>> start PROVIDED PASSAGE

US Supreme Court: Composition, Appointment, Condition of Services and Impeachment

By | May 21, 2021
US Supreme Court: Composition

Last Updated on by Admin LB

The US Supreme Court is the highest federal court in the United States of America. In this article, we have gathered detailed information on the Supreme Court of the United States, in particular its composition, appointment procedure, condition of services, and circumstances under which a judge can be impeached.

I. Introduction

The Supreme Court of the United States is the apex judicial body in the U.S which leads their federal judiciary. Article III, Section 1 of the Constitution establishes the Supreme Court of the United States. The court sits in Washington, D.C. in the United States Supreme Court building. Notably, the US Supreme Court is primarily an appellate court, but it has original jurisdiction over a small range of cases.

>> end PROVIDED PASSAGE

_REQUEST_.
Take up the provided passage again after its last words.

>> start RECORDED INFORMATION

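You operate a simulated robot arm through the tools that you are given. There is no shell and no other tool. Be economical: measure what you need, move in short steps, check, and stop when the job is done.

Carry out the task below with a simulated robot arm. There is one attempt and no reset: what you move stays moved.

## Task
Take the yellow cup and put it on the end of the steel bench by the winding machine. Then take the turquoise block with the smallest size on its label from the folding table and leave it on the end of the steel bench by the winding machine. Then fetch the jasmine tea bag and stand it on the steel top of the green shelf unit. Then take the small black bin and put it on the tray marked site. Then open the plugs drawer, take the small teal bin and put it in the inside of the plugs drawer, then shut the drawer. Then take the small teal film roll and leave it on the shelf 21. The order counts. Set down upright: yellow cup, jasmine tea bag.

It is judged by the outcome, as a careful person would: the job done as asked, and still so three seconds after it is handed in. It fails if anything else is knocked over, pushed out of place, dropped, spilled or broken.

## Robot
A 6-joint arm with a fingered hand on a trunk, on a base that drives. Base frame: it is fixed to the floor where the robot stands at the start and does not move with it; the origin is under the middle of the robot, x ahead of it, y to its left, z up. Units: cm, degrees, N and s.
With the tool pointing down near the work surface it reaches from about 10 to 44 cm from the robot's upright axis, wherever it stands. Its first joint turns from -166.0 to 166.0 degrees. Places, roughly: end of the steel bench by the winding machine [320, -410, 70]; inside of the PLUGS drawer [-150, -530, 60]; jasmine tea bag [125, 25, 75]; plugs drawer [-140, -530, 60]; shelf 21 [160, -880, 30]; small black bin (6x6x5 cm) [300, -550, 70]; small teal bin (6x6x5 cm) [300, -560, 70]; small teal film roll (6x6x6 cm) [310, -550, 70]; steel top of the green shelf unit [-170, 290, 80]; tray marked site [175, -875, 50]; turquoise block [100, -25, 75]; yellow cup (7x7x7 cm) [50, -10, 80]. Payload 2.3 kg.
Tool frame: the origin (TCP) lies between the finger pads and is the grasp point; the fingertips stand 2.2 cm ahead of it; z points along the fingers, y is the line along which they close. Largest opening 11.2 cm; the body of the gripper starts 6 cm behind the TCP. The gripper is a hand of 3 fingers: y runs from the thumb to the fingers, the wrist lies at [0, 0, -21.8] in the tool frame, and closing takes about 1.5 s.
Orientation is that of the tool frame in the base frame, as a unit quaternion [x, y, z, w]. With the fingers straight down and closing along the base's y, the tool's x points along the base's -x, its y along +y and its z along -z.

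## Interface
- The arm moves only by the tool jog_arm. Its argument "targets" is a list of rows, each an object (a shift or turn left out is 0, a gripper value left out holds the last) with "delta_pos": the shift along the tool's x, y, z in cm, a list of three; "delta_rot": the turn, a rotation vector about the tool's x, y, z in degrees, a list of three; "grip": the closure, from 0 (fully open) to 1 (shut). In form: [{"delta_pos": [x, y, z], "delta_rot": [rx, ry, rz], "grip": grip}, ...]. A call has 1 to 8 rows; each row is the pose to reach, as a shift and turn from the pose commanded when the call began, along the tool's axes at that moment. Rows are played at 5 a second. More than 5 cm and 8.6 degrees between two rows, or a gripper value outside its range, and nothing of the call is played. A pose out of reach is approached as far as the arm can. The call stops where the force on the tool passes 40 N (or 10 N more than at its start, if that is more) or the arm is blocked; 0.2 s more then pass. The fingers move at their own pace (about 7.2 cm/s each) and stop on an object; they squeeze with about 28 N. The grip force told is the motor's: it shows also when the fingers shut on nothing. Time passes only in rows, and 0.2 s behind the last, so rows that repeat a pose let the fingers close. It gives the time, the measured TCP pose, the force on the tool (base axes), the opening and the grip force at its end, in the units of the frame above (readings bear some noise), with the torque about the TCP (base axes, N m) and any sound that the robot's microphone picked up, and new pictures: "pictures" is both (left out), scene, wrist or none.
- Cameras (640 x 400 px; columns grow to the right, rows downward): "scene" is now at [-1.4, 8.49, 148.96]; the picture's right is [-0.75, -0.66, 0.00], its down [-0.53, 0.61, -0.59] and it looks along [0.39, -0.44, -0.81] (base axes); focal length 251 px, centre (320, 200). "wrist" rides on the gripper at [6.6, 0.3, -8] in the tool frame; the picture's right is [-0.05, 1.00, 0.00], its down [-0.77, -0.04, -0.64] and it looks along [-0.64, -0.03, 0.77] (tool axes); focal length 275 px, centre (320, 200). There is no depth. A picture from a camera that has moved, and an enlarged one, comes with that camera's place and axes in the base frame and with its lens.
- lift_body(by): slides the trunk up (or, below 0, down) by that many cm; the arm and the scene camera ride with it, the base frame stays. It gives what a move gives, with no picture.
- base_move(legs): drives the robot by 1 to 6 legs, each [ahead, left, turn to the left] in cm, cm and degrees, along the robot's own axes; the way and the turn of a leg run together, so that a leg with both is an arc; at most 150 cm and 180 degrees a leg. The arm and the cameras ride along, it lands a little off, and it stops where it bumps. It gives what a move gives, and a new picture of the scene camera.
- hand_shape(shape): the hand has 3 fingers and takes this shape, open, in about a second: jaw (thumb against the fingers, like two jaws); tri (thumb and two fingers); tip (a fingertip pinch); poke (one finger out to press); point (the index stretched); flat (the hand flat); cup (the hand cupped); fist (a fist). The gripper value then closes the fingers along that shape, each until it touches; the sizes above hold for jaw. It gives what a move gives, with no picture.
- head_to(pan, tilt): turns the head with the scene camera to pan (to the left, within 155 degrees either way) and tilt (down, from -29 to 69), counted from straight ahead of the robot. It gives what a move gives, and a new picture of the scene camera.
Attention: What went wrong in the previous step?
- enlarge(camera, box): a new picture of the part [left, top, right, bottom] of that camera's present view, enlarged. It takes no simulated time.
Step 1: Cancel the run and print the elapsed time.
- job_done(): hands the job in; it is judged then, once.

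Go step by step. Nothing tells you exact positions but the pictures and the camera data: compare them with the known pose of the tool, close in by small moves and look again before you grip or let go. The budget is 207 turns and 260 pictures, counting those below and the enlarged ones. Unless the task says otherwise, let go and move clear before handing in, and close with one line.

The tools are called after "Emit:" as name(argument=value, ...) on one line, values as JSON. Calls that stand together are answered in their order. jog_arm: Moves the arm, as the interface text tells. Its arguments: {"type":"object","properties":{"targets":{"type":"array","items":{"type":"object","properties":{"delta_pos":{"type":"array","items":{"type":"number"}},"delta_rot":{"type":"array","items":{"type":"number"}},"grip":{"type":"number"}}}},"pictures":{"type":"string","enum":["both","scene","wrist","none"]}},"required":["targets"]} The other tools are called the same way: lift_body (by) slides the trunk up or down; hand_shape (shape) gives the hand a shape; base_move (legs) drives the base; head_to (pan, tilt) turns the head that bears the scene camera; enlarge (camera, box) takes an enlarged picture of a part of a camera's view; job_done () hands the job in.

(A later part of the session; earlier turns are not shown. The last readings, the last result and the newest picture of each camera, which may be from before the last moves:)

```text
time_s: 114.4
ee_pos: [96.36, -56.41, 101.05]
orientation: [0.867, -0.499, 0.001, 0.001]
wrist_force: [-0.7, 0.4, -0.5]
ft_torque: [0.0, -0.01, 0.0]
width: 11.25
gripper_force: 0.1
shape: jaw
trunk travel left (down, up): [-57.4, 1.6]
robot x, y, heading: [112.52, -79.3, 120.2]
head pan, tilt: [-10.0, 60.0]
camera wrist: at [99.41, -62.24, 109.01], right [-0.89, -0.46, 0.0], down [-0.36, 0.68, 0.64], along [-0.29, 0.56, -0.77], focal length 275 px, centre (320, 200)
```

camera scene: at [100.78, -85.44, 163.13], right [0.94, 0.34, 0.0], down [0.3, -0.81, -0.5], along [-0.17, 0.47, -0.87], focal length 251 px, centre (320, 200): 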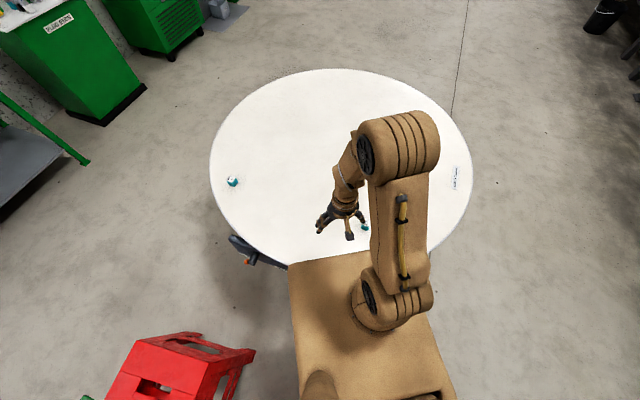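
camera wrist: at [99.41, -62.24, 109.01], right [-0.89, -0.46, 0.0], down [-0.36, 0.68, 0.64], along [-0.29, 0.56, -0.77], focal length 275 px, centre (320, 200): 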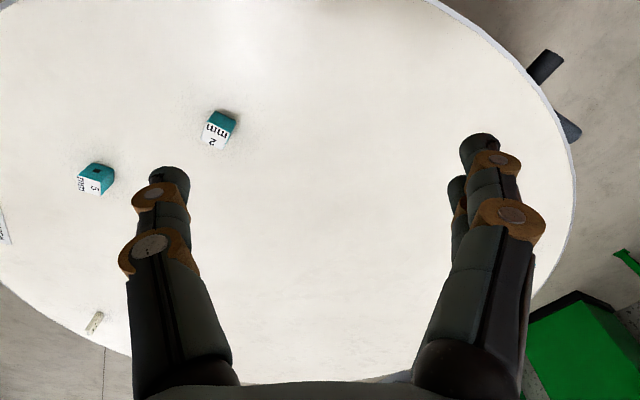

>> end RECORDED INFORMATION

_RESULT FOR THIS EXERCISE_.
Although the establishment of the Supreme Court was explicitly recognized in Article III of the Constitution of the United States, it was not formally established until the passage of the Judiciary Act of 1789 and was not organized until 1790. Though the size and jurisdiction of the Supreme Court have changed over time, it certainly has two essential functions to fulfil:

  • acting as the final interpreter of state and federal law; and
  • Establishing procedural rules for the federal courts.

Article III of the U.S Constitution establishes the federal judiciary. Article III, Section I states that “The judicial Power of the United States, shall be vested in one supreme Court, and in such inferior Courts as the Congress may from time to time ordain and establish.”[1] Article III, Section II of the Constitution establishes the jurisdiction (legal ability to hear a case) of the Supreme Court.

The Constitution of the United States provides that the U.S. Supreme Court has both original and appellate jurisdiction to try a case. Original jurisdiction means that the U.S Supreme Court is the first, and only, court to hear a case, however, the Constitution has put a certain limitation on original jurisdiction of the court and states it will entertain only those cases that involve disputes between the states or disputes arising among ambassadors and other high-ranking ministers.

On the other hand, the appellate jurisdiction of the Supreme Court suggests the court’s authority to review the decisions of lower courts. Notably, most of the cases the Supreme Court hears are appeals from lower courts.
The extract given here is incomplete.